Creator
Designed by Antonio Gherardi, Italian, 1644 - 1702, with the collaboration of Lazzaro Baldi, Italian, 1624 - 1703. Woven under the supervision of Maria Maddalena della Riviera, Italian, died 1678, director of the Barberini tapestry factory from 1653.
Object Title
A View of Florence / Allegory of Maffeo Barberini's Florentine Birth (Pilaster termine panel from the Life of Urban VIII)
Measurements
17 feet 8 1/2 inches x 3 feet 11 5/16 inches (539.8 x 120.2 cm)
Credit Line
Gift of Vicomte Charles de Noailles, 1960
Creation Date
1663
Museum Name
Object Type
Object URL
http://www.philamuseum.org/collections/permanent/58384.html?mulR=5409|1
Claim Resolution
Resolution
Agreement reached, museum retained work
Resolution Date
May, 2011
Details of Resolution
In May 2011 the Philadelphia Museum of Art concluded a settlement agreement with the heirs of Jakob and Rosa Oppenheimer by which the Museum was allowed to retain a seventeenth-century Italian tapestry.
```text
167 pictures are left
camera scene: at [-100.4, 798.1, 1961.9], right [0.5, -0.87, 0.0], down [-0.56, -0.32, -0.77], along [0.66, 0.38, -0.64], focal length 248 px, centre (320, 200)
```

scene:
The tapestry panel was part of a larger series celebrating the life of Pope Urban VIII (Maffeo Barberini, 1568-1644). Provenance research revealed that the tapestry was part of a forced sale in Berlin in 1935 of the inventory of the art dealership Altkunst Antiquitäten, a subsidiary of Margraf and Co., a firm owned by the Oppenheimers. Founded in Berlin in 1912, by 1926 Margraf and Co. had become an umbrella company incorporating four prominent art dealerships. Eight of the Barberini tapestry panels belonged to Margraf and Co. by 1928. The success of the Jewish-owned firm attracted the attention of Nazi officials, who denounced the Oppenheimers as “Jewish capitalists” and promoted an anti-Semitic boycott of the company. The Oppenheimers fled Germany for France on April 1, 1933, shortly before they were to be arrested by the Gestapo. Soon after, the Nazi regime ousted Jakob Oppenheimer from the company management and the authorities appointed an Aryan administrator who was a close associate of Hermann Göring. In 1934 the Nazi regime liquidated the various galleries making up Margraf and Co. and sold off the stock in a series of sales in 1935. The eight Barberini tapestry panels were included in a sale held at Paul Graupe auction house in Berlin on April 26 and 27, 1935. The Oppenheimers were unable to receive any of the proceeds, which most likely went to pay the punitive Jewish flight and property taxes. Jakob Oppenheimer died in France in 1941 following internment at Nice, and Rosa Oppenheimer was murdered at Auschwitz in 1943. The tapestry was a gift to the PMA in 1960 from the Vicomte Charles de Noailles, who said that he purchased it at auction in Paris in the mid-1940’s. The identity of the purchaser at the 1935 auction and the panel’s whereabouts until its acquisition by de Noailles are unknown. In 2010 the PMA was alerted to the tapestry’s World War II history by Victoria Reed, Monica S. Sadler Assistant Curator for Provenance at the Museum of Fine Arts, Boston, which owns four other panels from the series. After the PMA’s research confirmed that the tapestry was part of the group included in the forced sale in 1935, the PMA contacted the Oppenheimer heirs to initiate discussions to resolve the tapestry’s ownership.